▶ _WHAT TO DO_:
a. Pull out the sentences of the passage given that run from "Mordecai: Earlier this" through "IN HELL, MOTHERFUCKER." and give them unchanged.
b. Continue the passage given that opens with "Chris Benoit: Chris".

▶ _PASSAGE GIVEN_:
§ §
Chris Benoit: Chris Benoit was 2004’s big success story. First “The Wolverine” wins the Royal Rumble in convincing fashion, winning a victory for Vanilla midgets everywhere! (although, I always assumed the reason why Show held on so long in there was because he truly believed he was made of Vanilla and hoped to eventually consume him). Benoit then follows that up with an AWESOME win at Wrestlemania XX over HHH and HBK when he cleanly defeats Triple H by making him tap out to the crossface. But no worries. HHH still got all the spotlight. He just had to find a new way to hold up his umm, Cerebral Pants for 6 months. 

The following month Benoit was honored in his hometown of Atlanta GA.. Edmonton Alberta and “Chris Benoit Day” was declared. We in the Carless household celebrated the occasion unconventionally, deciding to buck trends and simply have an evening of quiet worship before celebrating "The Wolverine" with a bountiful supper, devouring a special turkey with wings two sizes too small in his honor.

Mordecai: Earlier this year, vignettes began to appear on SmackDown promoting the arrival of an insane religious zealot who promised to destroy all sinners. And no, his name was not George Bush. Mordecai eventually appeared, and chose his first “sinner” to smite in... Scotty 2 Hotty? Whose big “sin” was apparently having a fucking tired and outdated gimmick.  BURN IN HELL, MOTHERFUCKER.
§ §
▶ _PROVIDED INFORMATION_:
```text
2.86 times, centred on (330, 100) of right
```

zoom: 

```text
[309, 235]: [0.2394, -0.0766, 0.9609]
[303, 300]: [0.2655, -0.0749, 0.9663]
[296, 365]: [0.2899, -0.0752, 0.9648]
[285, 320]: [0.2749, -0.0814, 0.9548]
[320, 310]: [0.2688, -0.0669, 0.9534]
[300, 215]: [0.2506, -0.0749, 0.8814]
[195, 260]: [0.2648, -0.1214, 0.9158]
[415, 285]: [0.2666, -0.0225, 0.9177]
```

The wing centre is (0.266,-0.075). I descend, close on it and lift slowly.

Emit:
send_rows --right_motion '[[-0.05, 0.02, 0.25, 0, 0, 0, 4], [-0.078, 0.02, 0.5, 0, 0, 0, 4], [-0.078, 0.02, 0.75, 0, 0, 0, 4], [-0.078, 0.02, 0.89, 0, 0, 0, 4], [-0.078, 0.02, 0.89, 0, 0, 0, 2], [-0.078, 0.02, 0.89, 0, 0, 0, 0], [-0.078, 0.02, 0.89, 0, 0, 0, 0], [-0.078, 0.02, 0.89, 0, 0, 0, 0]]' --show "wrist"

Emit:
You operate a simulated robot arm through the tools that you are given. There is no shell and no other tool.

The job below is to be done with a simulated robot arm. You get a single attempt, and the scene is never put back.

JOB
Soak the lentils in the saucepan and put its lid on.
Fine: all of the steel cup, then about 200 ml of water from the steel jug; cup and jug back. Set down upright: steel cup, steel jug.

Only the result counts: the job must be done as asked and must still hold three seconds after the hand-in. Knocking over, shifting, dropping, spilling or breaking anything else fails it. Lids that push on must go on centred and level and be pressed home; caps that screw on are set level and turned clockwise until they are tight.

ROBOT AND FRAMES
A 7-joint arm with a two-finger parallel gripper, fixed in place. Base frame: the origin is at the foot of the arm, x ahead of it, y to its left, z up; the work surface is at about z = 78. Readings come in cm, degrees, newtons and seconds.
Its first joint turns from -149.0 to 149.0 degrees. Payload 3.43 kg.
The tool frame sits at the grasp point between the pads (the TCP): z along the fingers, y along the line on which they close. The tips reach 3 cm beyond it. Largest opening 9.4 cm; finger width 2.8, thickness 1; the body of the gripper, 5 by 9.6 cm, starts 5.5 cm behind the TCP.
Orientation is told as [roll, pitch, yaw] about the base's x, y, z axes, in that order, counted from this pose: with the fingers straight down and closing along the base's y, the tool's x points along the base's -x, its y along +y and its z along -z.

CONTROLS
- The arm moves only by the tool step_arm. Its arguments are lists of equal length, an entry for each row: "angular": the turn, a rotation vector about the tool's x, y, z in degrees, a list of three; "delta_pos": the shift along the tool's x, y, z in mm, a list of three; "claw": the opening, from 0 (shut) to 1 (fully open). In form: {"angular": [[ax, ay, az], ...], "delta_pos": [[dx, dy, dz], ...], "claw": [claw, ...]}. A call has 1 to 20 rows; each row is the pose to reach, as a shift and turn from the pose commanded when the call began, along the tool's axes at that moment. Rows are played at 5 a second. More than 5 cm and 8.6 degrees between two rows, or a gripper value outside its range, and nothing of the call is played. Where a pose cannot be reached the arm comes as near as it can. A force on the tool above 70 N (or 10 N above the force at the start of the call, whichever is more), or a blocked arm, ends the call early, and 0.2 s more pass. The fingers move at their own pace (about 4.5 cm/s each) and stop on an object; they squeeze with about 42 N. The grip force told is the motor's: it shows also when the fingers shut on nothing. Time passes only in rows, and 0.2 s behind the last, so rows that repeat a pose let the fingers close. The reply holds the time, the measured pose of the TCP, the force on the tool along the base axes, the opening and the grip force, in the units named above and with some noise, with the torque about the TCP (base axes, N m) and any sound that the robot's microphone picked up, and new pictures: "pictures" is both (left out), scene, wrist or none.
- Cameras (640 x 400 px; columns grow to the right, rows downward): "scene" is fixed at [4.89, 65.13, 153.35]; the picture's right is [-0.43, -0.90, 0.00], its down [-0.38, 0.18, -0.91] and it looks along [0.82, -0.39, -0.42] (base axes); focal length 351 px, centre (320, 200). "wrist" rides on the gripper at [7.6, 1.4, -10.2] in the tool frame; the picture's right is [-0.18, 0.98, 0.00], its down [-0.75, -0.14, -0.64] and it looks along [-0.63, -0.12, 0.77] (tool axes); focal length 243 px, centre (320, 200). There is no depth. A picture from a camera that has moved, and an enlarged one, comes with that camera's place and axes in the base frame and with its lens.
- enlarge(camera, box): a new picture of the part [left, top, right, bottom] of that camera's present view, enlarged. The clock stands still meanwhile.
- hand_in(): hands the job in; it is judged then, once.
§ §
▶ _EXERCISE RESPONSES_:
a.
Mordecai: Earlier this year, vignettes began to appear on SmackDown promoting the arrival of an insane religious zealot who promised to destroy all sinners. And no, his name was not George Bush. Mordecai eventually appeared, and chose his first “sinner” to smite in... Scotty 2 Hotty? Whose big “sin” was apparently having a fucking tired and outdated gimmick.  BURN IN HELL, MOTHERFUCKER.

b.
But something funny happened when Mordecai appeared. Something  just didn’t look right. In fact, Mordy looked less like an intimidating monster, and more like Double J Jeff Jarrett circa 1994 (only exchange “country music superstar” for umm, punisher of wayward souls?).

Anyway, Mordecai just didn’t work out quite the way Vince had planned, and as fast as he arrived he was gone from the WWE. (RAPTURED?). It’s too bad too, because one would think that Mordecai just might have a wee bit of trouble finding another line of work. I mean, you try getting a regular 9 to 5 job when you have “The Lord’s Avenging Angel” on your resume.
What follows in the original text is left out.